-- TEXT SECTION --
══════════════════════════════

Build a Conversational AI Chatbot

Guide the user through building a multi-turn chatbot that remembers context, follows conversation flows, and produces high-quality responses. Uses DSPy for optimizable response generation and LangGraph for conversation state, memory, and flow control.

Step 1: Define the conversation

Ask the user:

What does the bot do? (answer questions, resolve issues, qualify leads, guide onboarding?)
What states can the conversation be in? (greeting, gathering info, resolving, escalating, closing?)
When should the bot escalate to a human? (complex issues, angry users, sensitive topics?)
What docs or data should it draw from? (help articles, product docs, FAQs, database?)

Step 2: Build the response module (DSPy)

The core of your chatbot is a DSPy module that generates responses given conversation history and context.

Basic response module

python

import dspy

class ChatResponse(dspy.Signature):
    """Generate a helpful, on-brand response to the user's message."""
    conversation_history: str = dspy.InputField(desc="Previous messages in the conversation")
    context: str = dspy.InputField(desc="Relevant information from docs or database")
    user_message: str = dspy.InputField(desc="The user's latest message")
    response: str = dspy.OutputField(desc="Helpful response to the user")

class ChatBot(dspy.Module):
    def __init__(self):
        self.respond = dspy.ChainOfThought(ChatResponse)

    def forward(self, conversation_history, context, user_message):
        return self.respond(
            conversation_history=conversation_history,
            context=context,
            user_message=user_message,
        )

With intent classification

Route different intents to specialized handlers:

python

from typing import Literal

class ClassifyIntent(dspy.Signature):
    """Classify the user's intent from their message."""

══════════════════════════════

-- DATA SHOWN --
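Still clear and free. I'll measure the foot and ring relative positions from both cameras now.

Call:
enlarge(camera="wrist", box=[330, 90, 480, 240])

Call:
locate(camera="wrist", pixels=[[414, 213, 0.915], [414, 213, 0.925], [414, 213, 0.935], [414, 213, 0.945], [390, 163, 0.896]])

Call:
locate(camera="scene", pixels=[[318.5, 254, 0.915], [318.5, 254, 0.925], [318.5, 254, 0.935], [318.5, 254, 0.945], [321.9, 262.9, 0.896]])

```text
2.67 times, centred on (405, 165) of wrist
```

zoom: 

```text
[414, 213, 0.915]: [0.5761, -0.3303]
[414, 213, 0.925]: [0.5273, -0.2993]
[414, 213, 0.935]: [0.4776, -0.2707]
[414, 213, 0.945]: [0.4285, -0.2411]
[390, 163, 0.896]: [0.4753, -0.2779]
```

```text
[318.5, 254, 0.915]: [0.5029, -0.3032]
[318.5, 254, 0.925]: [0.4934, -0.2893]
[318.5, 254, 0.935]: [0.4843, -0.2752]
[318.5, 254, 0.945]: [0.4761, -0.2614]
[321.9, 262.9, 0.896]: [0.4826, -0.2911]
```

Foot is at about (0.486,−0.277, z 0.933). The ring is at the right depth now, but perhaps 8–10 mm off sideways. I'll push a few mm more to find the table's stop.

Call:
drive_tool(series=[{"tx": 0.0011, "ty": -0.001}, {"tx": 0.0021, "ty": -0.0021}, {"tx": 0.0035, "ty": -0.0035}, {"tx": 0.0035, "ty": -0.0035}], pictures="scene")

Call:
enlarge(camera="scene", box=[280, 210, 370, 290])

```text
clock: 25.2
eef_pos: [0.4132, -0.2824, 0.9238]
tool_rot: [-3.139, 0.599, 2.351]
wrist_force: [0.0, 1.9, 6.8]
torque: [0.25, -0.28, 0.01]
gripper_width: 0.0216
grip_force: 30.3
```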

══════════════════════════════

-- SHORT PROBLEM A --
Give the stretch of the text section that starts with "Guide the user" and ends with "and flow control.", unchanged.
-- SHORT PROBLEM B --
I need the text section continued from the place where it stops.

-- EXERCISE RESPONSE A --
Guide the user through building a multi-turn chatbot that remembers context, follows conversation flows, and produces high-quality responses. Uses DSPy for optimizable response generation and LangGraph for conversation state, memory, and flow control.

-- EXERCISE RESPONSE B --
    conversation_history: str = dspy.InputField()
    user_message: str = dspy.InputField()
    intent: Literal["question", "complaint", "request", "greeting", "goodbye"] = dspy.OutputField()

class ChatBotWithRouting(dspy.Module):
    def __init__(self):
        self.classify = dspy.Predict(ClassifyIntent)
        self.respond_question = dspy.ChainOfThought(AnswerQuestion)
        self.respond_complaint = dspy.ChainOfThought(HandleComplaint)
        self.respond_request = dspy.ChainOfThought(HandleRequest)
        self.respond_greeting = dspy.Predict(Greeting)

    def forward(self, conversation_history, context, user_message):
        intent = self.classify(
            conversation_history=conversation_history,
            user_message=user_message,
        ).intent

        handler = {
            "question": self.respond_question,
            "complaint": self.respond_complaint,
            "request": self.respond_request,
            "greeting": self.respond_greeting,
        }.get(intent, self.respond_question)

        return handler(
            conversation_history=conversation_history,
            context=context,
            user_message=user_message,
        )

Step 3: Add conversation state (LangGraph)

LangGraph manages the conversation flow — what state the bot is in, when to transition, and when to escalate.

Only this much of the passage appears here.